Dylan Gareau
CP Rail

Track buckling factors continue to present risks that may lead to catastrophic derailments in modern railways. Prevention and study of these factors has been an ongoing process critical for safer operations. In particular, compressive forces can significantly increase with increases in rail temperature. These increases in rail temperature are generally closely tied to ambient temperature. Heat transfers from freight car wheels can also cause significant increases during heavy air-braking events for trains descending heavy and mountain grades. Consecutive trains at these locations further amplifies this risk when the track is not permitted time to cool.

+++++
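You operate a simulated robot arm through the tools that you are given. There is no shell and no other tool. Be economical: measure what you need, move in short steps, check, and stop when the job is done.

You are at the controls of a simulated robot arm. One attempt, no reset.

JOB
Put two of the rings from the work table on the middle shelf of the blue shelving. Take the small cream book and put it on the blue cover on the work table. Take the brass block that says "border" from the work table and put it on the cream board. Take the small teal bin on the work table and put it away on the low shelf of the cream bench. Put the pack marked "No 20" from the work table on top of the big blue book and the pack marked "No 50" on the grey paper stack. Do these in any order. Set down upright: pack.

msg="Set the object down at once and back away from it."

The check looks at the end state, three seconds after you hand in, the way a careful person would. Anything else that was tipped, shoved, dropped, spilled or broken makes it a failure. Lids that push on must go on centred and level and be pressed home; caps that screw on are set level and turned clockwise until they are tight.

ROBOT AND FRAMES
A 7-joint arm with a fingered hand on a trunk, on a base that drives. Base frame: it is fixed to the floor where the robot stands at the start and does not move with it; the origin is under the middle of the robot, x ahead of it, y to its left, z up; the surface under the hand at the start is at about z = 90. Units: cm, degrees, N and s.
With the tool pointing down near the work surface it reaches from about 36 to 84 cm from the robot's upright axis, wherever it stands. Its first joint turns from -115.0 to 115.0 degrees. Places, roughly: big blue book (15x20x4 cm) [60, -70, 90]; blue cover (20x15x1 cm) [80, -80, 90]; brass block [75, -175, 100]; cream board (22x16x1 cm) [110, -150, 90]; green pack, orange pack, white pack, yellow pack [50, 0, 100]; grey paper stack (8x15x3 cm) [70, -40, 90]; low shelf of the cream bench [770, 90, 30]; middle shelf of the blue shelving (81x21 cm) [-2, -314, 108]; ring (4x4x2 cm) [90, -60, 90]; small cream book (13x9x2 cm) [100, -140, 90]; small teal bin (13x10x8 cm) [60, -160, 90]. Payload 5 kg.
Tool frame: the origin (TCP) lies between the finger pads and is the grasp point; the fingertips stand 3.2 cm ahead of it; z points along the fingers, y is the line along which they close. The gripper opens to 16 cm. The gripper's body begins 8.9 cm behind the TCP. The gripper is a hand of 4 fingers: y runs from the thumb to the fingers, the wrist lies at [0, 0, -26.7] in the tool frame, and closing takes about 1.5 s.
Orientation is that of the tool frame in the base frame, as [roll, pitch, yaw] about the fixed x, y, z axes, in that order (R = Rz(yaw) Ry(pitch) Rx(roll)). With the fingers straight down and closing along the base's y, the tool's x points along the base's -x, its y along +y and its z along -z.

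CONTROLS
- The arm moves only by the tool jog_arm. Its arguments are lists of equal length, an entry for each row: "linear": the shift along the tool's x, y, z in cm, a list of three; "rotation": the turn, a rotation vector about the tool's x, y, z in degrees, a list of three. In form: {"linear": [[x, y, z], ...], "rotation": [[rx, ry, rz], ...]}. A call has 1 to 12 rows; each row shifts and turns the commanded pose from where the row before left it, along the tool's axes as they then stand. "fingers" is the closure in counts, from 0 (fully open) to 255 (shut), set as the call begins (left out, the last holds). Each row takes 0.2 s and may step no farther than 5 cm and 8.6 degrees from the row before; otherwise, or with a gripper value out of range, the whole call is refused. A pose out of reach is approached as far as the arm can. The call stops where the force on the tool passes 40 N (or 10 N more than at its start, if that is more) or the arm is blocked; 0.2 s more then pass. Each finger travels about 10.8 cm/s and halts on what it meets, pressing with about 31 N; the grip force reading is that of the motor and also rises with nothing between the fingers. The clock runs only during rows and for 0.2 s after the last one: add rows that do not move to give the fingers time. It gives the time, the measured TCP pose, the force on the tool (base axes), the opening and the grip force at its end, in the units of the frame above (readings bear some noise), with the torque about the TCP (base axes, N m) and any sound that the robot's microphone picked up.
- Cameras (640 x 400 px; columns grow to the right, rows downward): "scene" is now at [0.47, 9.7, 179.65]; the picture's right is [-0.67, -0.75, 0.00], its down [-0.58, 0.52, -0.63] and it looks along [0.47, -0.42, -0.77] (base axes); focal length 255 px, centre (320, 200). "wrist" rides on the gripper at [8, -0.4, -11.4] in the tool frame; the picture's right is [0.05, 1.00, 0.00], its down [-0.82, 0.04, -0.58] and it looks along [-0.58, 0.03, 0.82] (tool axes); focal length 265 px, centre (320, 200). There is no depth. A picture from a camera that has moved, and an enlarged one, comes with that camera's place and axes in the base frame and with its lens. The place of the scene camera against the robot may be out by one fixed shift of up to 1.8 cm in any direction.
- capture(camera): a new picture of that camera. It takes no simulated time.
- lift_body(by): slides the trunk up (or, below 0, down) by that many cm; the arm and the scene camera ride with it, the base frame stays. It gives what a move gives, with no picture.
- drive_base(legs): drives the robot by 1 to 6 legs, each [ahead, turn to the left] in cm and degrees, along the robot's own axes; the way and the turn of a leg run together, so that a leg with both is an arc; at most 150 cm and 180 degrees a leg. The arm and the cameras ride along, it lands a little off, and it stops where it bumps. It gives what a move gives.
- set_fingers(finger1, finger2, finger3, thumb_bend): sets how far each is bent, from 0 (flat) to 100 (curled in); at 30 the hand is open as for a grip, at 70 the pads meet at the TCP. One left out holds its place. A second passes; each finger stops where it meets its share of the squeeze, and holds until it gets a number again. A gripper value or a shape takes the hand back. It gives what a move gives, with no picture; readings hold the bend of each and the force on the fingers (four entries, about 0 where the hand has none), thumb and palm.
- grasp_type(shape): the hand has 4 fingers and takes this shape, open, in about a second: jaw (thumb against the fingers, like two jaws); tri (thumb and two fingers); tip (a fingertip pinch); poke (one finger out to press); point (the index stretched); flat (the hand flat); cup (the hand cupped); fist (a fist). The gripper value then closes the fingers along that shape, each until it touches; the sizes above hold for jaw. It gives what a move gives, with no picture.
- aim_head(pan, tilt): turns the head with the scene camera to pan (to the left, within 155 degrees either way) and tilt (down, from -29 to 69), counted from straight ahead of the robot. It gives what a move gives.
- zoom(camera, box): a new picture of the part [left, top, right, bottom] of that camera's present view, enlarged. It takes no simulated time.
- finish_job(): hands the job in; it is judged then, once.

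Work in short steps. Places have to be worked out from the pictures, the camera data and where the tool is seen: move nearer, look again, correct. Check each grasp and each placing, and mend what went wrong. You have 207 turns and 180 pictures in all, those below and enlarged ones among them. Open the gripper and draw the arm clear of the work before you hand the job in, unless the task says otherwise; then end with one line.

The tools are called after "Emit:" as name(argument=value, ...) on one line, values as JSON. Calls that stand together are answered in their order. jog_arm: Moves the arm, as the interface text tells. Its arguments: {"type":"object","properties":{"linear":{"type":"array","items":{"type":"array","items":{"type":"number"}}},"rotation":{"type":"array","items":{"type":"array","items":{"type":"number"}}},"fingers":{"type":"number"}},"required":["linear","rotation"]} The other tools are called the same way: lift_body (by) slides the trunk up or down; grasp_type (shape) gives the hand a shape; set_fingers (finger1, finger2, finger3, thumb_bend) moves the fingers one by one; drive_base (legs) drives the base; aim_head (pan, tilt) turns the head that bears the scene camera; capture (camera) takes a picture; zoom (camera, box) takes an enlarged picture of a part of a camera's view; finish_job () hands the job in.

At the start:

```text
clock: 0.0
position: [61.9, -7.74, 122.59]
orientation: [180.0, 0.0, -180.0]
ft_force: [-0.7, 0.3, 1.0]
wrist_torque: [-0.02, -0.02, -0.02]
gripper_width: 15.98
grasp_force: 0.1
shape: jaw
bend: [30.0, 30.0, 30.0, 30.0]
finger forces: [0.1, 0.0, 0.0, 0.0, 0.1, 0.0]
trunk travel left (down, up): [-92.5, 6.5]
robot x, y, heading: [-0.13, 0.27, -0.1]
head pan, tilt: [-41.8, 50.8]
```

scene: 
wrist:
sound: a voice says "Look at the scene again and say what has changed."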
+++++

Modern railways have access to real-time data and tracking that allows for the implementation of automated mitigating measures. Automated alerts can drive operations to reduce the risk due to air braking of consecutive trains by taking into account train location, track grade, ambient temperature, and train tonnage. This approach focuses on allowing sufficient train movement spacing to allow the rail temperature to recover.

This presentation will discuss the study of track buckling risks formed by heat transfer from trains descending heavy and mountain grades, generated by heavy braking and high tonnage. It will also discuss a strategy for implementing automated alerts using existing real-time railway data to act as a mitigating measure for consecutive trains such that the respective track sections are given time to cool and ultimately preventing track buckling.